Malami appears to be worried that the South-West governors intend to usurp the constitutional right of the federal government to exclusively do what the constitution has exclusively empowered it to do. I have read the statements relating to the creation of the outfit before and since its launch and found nothing in them to indicate that the idea is for the South-West state governors to contest that right. I thought this was not about defence in the context in which the word is used in the constitution. I thought it was about the constitutional duty of the three tiers of government to make us safe and secure wherever we are in the country. I thought it was about the governors owning the security of their states and the people living therein – as part of their constitutional duty.

Security of lives and property is the number one constitutional duty imposed on the federal, state and local governments. The constitution does not spell out the level of responsibility to be exercised in this regard by each tier of government. Whatever each level does in making us safe and secure complements what the other levels do. The issue here, really, is the wisdom or lack thereof, of continuing to trust the security of the country entirely to the federal government and its single federal police force. Security is a local matter. And that is why state police makes the case for itself.

This has been a burning issue in the land for quite some time now. Attempts to close that case have always failed because however much we may choose to pretend to the contrary, it is clear, and abundantly so, that the military idea that a single federal police force was enough to police the country and keep us safe is fiction. It is no longer sustainable, given the depth to which security has sunk in the land. Still, we refuse to initiate a national discourse on what should be done and how it should be done to make our country a well-policed state. If the single police force served our needs in the past, it no longer does.

The right of the South-West governors not to rely entirely on the single federal police force any more to do what the constitution has obliged them to do is thus being exercised in Amotekun. The state of insecurity is getting progressively worse throughout the land. No one can deny this without making a fool of himself. The state governors are constitutionally recognised as the chief security officers of their various states. Should they fold their arms in the face of this worsening situation?
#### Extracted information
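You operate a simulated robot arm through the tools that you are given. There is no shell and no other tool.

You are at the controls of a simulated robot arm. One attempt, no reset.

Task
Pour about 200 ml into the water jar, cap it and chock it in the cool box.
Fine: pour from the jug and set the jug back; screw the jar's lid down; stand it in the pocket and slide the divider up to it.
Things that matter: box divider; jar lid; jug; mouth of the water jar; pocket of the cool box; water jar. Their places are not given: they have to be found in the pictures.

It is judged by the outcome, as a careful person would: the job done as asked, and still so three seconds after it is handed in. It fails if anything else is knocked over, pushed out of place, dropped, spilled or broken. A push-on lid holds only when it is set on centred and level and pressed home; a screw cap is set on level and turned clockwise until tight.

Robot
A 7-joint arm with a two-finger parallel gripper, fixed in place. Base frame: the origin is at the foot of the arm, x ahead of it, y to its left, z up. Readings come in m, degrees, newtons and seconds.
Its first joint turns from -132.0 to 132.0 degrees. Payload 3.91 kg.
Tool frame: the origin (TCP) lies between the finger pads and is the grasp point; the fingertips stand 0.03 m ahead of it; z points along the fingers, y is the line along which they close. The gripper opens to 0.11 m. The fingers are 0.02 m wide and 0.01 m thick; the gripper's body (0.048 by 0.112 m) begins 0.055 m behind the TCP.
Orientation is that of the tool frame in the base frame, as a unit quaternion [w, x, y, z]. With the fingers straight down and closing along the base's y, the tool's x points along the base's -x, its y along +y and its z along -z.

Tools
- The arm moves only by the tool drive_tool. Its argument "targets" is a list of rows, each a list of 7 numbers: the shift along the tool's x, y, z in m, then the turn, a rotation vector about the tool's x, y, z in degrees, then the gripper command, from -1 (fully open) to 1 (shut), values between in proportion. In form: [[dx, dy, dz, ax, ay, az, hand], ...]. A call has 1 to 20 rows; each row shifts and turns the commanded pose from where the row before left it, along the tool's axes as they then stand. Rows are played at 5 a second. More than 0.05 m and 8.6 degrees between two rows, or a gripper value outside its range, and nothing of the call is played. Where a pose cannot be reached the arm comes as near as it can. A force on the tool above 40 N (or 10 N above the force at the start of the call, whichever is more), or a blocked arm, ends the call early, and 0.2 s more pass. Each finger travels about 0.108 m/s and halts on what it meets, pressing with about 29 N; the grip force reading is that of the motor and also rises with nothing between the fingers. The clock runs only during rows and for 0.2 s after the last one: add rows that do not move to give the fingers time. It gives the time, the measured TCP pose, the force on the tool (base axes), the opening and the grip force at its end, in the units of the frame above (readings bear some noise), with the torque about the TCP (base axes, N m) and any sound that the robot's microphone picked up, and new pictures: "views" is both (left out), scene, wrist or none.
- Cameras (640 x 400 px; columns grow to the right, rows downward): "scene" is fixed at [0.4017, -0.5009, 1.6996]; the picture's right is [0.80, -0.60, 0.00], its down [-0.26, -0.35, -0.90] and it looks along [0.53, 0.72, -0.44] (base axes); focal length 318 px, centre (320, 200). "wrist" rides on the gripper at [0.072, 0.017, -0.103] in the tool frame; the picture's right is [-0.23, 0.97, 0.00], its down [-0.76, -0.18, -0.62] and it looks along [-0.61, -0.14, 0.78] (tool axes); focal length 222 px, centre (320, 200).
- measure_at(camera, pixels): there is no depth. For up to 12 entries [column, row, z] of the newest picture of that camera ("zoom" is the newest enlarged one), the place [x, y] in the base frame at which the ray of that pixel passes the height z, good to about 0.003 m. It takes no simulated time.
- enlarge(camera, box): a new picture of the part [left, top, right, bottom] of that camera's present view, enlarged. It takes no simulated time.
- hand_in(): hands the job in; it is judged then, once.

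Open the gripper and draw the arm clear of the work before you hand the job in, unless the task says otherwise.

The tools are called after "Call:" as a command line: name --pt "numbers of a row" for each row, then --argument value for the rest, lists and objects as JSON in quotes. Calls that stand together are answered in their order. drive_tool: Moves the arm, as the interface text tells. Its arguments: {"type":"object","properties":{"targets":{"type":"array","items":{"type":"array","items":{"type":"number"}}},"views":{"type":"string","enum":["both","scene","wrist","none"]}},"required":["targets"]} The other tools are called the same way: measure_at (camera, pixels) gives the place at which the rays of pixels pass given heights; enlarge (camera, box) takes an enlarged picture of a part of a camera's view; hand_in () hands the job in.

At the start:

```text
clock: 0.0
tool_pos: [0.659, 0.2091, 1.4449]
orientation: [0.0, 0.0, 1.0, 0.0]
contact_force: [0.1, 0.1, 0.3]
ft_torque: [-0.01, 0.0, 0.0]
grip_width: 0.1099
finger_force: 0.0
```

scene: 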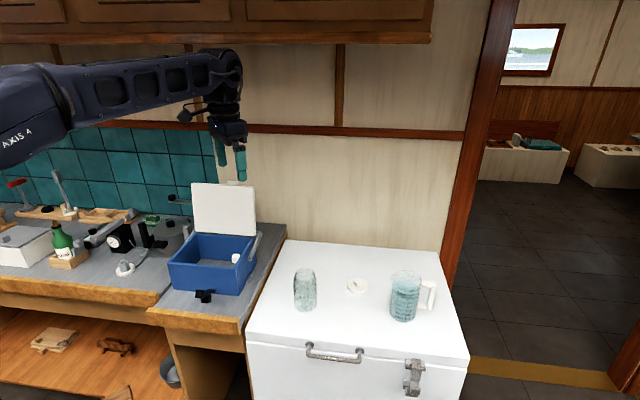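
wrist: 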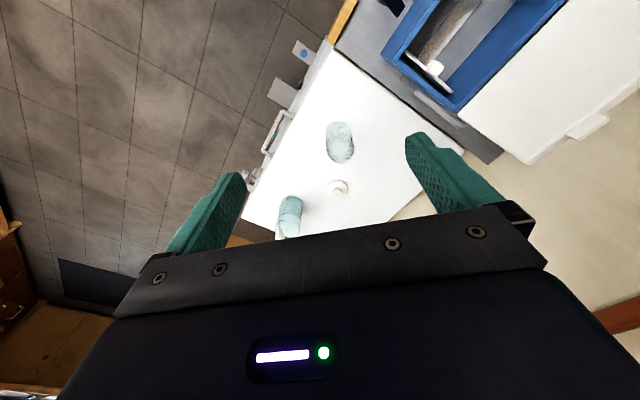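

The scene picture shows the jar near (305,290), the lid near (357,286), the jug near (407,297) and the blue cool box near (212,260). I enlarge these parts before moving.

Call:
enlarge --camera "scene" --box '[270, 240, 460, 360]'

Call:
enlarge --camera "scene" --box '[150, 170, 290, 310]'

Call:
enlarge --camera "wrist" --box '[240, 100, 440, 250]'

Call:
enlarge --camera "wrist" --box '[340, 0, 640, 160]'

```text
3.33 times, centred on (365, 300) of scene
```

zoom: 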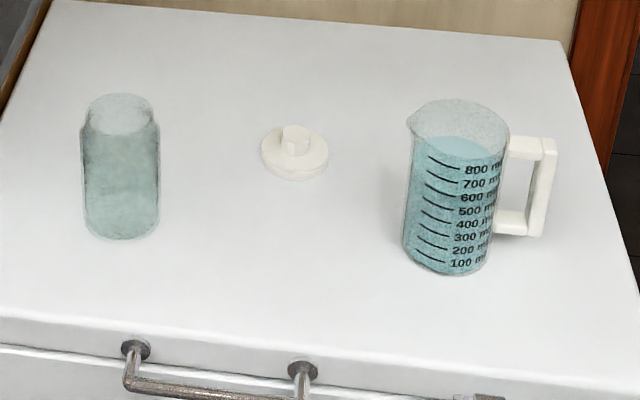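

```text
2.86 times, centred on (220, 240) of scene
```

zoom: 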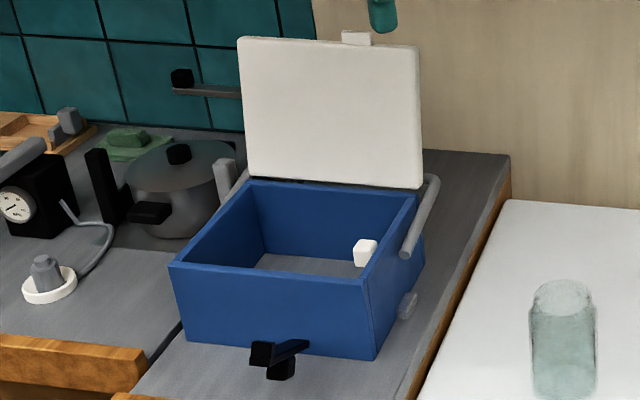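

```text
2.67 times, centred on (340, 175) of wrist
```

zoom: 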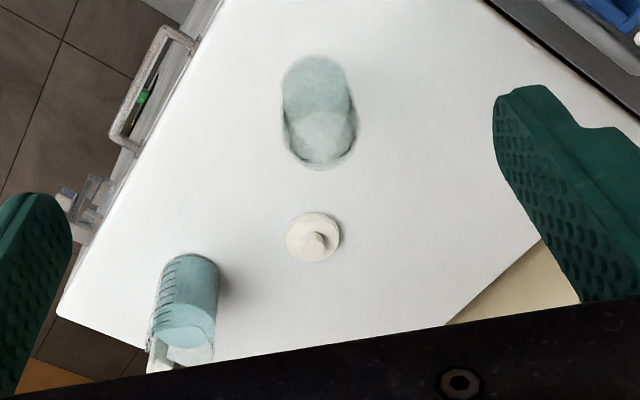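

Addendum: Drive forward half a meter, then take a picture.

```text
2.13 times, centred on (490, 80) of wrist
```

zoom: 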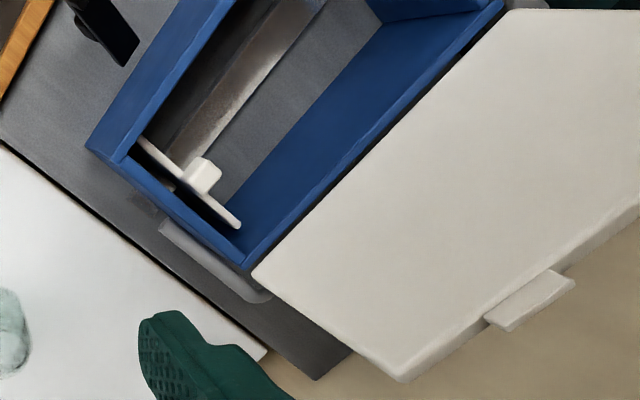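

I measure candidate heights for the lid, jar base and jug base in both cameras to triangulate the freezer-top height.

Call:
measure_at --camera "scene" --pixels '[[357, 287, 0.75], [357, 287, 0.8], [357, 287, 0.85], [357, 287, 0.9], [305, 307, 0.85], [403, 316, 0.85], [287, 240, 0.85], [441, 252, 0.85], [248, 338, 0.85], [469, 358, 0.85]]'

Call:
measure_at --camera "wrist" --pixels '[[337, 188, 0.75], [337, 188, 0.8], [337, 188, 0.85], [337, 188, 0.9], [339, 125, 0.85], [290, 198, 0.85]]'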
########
I do not think so.

Amotekun is part of the self-help to which some of the state governments have resorted since our return to civil rule. In the early years of the third republic, we had OPC in the South-West, the Bakassi Boys in Abia, Anambra and other parts of the South-East and the various militant groups in the South-South. Lagos State has had the Lagos State Neighbourhood Security Corps for a few years now. The South-East states call their own security outfit forest guards. Their duty is not to guard forests but to complement the single federal police force to make us secure in our land, the only land we have to which we are committed to salvaging.

Amotekun has taken such self-help outfits inevitably to the next and higher level. It is a fact hidden in plain sight that if the police were able to cope with the security situation, we would not have the military out everywhere doing what the civil force is to supposed to do.

I admit that the resort to these self-help measures by the states could become unwieldy and probably defeat their own purpose. But it is an option forced on them. The challenge is to manage them properly such that they achieve the primary objectives of the founding fathers. It should be possible for the AGF to explore ways and means of co-operating with the states to ensure that their security outfits do not work at cross purposes with the federal authorities.

I welcome this initiative by the South-West state governors. It has two major attractions for me. One, it confronts the unworkability of the current security set up in the country and should force the federal and state governments to the table to collectively tackle the security challenges and give us back our country. Two, the states can properly own their security within the larger context of national security and without prejudice to the responsibilities imposed on the federal government in the exclusive legislative list. It is right and proper to task the state governors with their internal security. A state governor should be the chief security officer of his state in law and in fact.

The self-help state security outfits may be a small step but they are vital in the necessary process of limiting the exclusive legislative list. Since the advent of military rule, the federal government has grabbed more and more powers and effectively disempowered the states. Our centralised federalism or what my good friend, Professor Isawa Elaigwu, aptly described as military federalism, is anathema to the letter and the spirit of federalism. I have said this times without number but it bears repeating. It fosters total dependence of the states on the federal government. It makes the federal more powerful and overbearing than it ought to be in a federal system. It is time we dismantled it to free out federal system from the military command structure imposed on it by the military.